This is Why College Tuition Continues to Soar
Despite a slow economy and low level of inflation, the price of a college education continues to soar. This morning, the Globe pointed out that fees at Massachusetts state universities are poised to raise 6 percent for the next academic year:
For a student at Bridgewater State, the increase will mean an extra $500 next year. That will bring the annual cost for an in-state student — including tuition, fees, and room and board — to $18,645.
Much of the additional money will help finance Bridgewater’s new $100 million science building and pay the salaries of new professors hired under the university’s faculty expansion plan, Clark said. About a quarter of the new fee money will be used for financial aid, in addition to a wide variety of university activities.
Fees at the UMass system, meanwhile, are jumping 4.9 percent. Nationally, state colleges saw a 8.3 percent tuition hike this past year, while private colleges increased fees 4.5 percent.
The question is: Why? Perhaps a college education — which dramatically increases earning power — has been undervalued for decades, and we’re finally beginning to price it appropriately. But it seems like a good portion of it could be due to things like that $100 million science building at Bridgewater. Here’s more about that building, from the Taunton Gazette:
Junior Joe Fitzgerald said BSU’s new state-of-the-art science building is what he’d expect to find at an elite private university and he’s thrilled to have access to it at state school prices.
“It’s a beautiful facility and I’m pretty excited to be here,” Fitzgerald of Easton said last week as the fall semester kicked off during an unveiling tour of Phase I of the new $98.7 million, state-funded Science and Mathematics Center at Bridgewater State University.
BSU President Dana Mohler-Faria told Fitzgerald the university recently hosted some faculty from MIT and they said the new center “rivals anything they have.”
Now: I have no problem with students at Bridgewater State receiving a top-notch education. They absolutely should. But BSU is never going to compete with MIT, which a BSU dean actually concedes in the Gazette story. Which raises the question: Why does the “home of teacher education in America” need a $100 million science building worthy of MIT? Here’s more, from a different Globe story this past fall:
Jeffrey Bowen, professor and chairman of the biology department, said there is a cellular research lab where cancer cells are being studied, with groups of eight students working on programmed cell death, called apoptosis.

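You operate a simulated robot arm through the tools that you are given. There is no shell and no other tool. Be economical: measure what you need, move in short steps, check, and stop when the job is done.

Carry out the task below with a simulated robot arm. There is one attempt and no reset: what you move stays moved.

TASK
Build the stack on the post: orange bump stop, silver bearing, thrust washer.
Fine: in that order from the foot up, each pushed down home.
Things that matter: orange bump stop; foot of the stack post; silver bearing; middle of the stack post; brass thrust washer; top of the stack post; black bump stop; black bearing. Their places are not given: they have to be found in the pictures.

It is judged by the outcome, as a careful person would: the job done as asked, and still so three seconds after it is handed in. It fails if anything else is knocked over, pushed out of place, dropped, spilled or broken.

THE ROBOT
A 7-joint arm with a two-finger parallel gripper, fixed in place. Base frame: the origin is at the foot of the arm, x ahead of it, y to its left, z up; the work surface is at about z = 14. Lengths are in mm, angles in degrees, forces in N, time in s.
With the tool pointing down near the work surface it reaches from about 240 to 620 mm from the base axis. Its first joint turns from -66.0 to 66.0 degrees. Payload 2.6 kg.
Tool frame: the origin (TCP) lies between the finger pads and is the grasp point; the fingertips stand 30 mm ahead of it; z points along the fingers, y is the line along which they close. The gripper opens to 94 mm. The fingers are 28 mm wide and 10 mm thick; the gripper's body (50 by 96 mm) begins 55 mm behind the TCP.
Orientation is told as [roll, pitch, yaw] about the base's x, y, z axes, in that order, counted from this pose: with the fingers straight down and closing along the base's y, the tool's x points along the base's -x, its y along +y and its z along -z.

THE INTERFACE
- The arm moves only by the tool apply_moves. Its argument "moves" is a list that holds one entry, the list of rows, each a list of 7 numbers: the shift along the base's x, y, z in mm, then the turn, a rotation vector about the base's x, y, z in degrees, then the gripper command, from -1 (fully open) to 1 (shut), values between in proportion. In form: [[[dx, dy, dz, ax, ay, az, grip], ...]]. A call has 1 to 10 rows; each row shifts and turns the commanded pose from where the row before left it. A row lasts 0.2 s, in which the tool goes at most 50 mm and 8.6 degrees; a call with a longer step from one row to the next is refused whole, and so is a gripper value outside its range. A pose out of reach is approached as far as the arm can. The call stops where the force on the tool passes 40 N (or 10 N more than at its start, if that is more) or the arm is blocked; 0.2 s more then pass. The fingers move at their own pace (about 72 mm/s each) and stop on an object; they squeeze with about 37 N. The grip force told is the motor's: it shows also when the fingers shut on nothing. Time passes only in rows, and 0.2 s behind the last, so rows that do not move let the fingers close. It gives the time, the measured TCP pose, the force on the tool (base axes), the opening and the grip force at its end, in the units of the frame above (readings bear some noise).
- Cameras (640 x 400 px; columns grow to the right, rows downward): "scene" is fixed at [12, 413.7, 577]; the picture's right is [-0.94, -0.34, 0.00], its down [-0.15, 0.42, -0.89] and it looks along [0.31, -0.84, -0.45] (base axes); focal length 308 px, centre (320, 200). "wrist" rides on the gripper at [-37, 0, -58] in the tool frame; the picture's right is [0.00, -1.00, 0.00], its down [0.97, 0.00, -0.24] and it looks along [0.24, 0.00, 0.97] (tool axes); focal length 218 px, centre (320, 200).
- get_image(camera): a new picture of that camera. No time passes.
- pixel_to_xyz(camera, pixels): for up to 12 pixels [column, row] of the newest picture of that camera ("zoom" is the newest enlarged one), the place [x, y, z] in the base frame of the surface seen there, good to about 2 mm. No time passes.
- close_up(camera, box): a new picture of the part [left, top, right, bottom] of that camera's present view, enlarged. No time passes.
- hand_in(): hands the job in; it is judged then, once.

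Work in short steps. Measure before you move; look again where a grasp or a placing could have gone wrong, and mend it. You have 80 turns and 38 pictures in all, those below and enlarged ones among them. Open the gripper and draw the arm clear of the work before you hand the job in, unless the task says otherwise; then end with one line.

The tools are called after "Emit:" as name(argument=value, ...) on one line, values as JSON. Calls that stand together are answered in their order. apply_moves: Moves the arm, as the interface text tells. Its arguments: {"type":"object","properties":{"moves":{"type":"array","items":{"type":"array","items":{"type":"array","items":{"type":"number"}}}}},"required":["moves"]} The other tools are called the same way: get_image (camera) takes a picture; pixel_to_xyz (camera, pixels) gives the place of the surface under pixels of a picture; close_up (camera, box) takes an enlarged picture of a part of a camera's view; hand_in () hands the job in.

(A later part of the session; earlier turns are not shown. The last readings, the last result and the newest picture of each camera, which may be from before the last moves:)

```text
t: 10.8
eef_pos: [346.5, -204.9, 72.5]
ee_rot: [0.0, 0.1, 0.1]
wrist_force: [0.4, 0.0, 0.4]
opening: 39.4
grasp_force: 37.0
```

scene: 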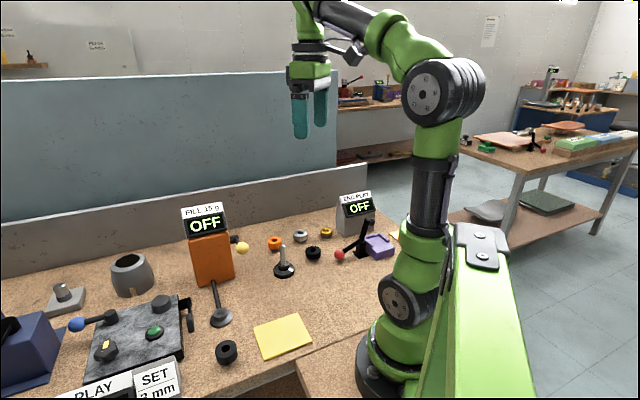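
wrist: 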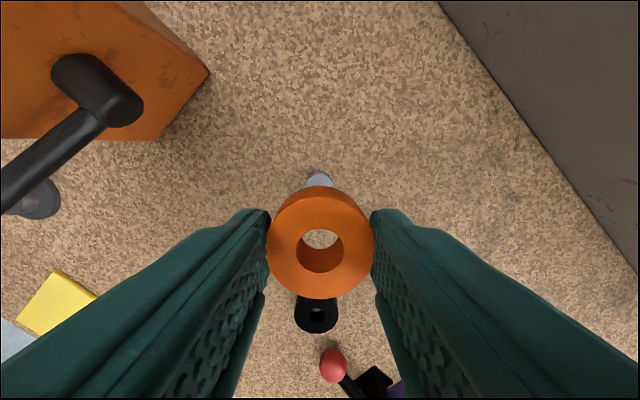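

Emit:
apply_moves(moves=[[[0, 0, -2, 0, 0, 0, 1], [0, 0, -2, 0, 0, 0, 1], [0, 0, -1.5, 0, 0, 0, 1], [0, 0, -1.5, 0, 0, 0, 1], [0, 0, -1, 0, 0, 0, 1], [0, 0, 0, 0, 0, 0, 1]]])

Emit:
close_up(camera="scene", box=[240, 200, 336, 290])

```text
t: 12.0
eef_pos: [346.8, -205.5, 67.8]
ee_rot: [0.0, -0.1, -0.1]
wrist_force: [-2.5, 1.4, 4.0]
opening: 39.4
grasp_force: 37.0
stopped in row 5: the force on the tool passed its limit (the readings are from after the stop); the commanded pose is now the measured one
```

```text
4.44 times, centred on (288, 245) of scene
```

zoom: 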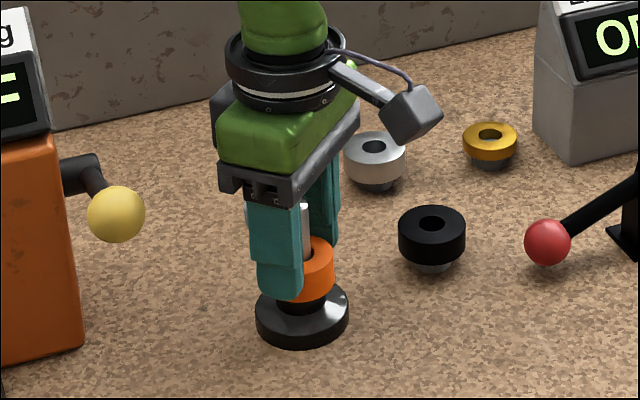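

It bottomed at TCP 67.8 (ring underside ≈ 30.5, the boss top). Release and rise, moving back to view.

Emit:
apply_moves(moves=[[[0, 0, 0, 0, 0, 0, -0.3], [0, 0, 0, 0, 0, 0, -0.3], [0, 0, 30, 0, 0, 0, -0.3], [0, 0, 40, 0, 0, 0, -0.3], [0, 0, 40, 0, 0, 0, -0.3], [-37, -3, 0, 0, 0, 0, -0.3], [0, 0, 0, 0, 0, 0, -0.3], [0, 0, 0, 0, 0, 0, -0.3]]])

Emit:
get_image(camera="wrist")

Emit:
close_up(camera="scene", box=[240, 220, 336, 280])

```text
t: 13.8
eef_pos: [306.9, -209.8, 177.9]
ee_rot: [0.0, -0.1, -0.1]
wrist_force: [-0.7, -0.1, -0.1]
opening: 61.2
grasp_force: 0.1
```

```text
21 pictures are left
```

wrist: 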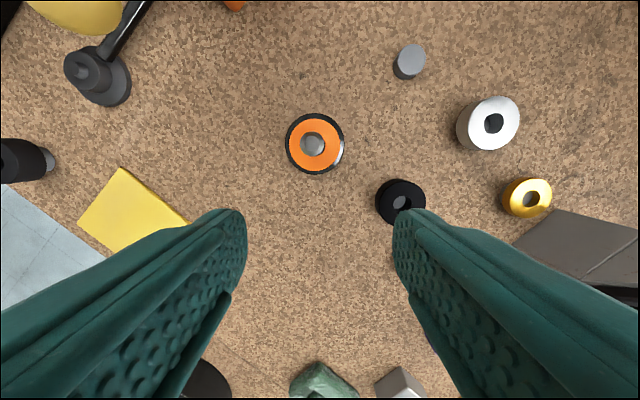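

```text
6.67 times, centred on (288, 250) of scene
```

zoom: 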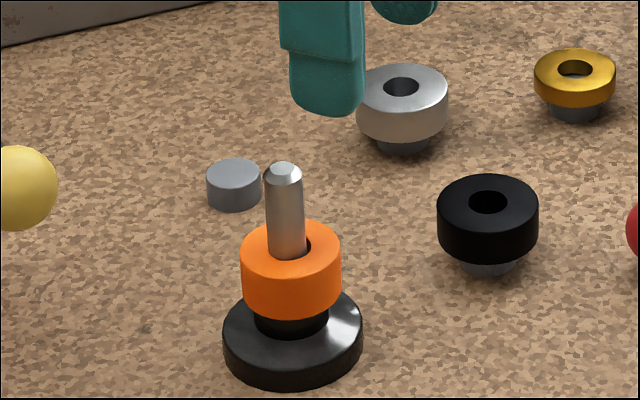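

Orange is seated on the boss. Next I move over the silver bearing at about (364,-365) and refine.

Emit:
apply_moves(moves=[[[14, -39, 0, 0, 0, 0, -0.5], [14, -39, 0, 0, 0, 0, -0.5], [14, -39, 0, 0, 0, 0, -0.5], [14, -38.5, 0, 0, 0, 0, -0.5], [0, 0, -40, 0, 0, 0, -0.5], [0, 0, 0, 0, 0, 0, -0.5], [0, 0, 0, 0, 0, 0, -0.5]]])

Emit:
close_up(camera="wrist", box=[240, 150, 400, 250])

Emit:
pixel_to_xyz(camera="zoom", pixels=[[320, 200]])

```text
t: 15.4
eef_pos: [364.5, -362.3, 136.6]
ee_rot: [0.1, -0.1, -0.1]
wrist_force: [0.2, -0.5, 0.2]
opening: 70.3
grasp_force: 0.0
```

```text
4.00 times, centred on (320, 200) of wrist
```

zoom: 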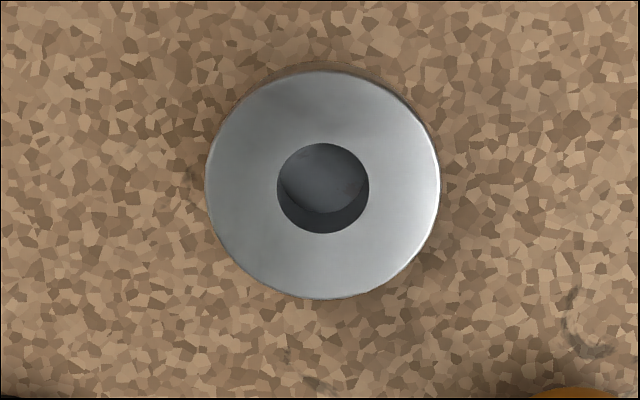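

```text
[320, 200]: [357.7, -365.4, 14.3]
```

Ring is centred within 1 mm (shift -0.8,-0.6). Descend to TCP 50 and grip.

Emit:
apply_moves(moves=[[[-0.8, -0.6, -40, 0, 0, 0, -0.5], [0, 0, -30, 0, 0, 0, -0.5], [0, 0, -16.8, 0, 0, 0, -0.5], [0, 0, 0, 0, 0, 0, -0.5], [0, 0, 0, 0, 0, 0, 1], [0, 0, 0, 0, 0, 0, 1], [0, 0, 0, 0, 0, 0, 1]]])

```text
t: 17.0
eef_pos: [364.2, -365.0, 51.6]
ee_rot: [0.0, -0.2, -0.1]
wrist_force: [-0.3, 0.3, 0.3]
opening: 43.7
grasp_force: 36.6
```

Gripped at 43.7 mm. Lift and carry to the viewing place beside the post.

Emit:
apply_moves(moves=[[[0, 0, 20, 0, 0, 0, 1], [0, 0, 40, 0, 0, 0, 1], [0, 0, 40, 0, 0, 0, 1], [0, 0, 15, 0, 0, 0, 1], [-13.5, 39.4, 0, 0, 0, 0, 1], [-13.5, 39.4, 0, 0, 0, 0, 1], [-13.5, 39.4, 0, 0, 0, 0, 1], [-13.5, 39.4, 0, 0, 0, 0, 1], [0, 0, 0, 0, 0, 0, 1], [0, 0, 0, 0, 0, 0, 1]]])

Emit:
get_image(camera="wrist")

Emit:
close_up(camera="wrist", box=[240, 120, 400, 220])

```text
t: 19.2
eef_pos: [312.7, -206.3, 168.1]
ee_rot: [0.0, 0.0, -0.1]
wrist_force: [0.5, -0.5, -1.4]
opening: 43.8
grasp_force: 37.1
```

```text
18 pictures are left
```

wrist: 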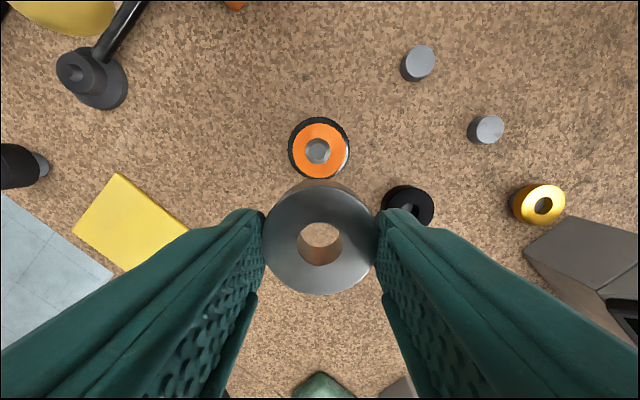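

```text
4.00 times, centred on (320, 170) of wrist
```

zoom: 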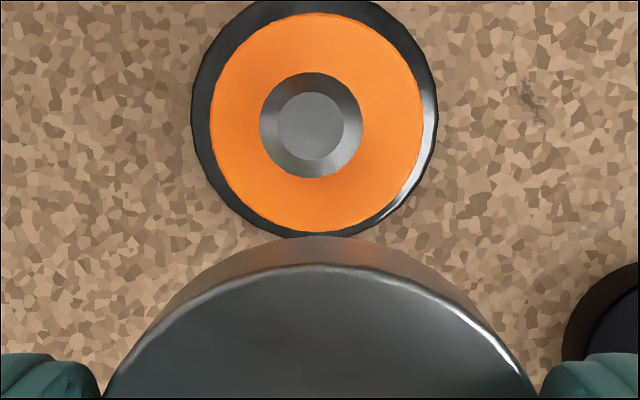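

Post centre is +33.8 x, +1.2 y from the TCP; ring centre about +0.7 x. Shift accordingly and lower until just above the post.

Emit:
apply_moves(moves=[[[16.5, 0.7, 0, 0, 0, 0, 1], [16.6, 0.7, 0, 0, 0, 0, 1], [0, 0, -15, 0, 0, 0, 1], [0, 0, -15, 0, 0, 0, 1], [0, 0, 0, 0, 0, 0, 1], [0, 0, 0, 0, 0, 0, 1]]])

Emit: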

“It’s unusual to do tissue culture at the undergraduate level,’’ Bowen said, “but the equipment here allows us to do it. We won’t find a cure for cancer, but we will get students excited about research.’’
So, we’re jacking up tuition 6 percent in order to do “unusual” research that probably won’t solve anything but will “get students excited about research”? Really?
I don’t mean to single out Bridgewater State here — many universities are building new facilities in an attempt to attract students. Call it the U.S. News & World Report effect, where every college now has to compete for students and resources. But at some point, isn’t it worth stopping to ask: Is this really the right step for our university? Unless some wealthy alumnus donated the cash to put up the building, then why are we raising tuition in a down economy? Is what we’re doing totally essential to their education? And if it’s not: Why are we doing this?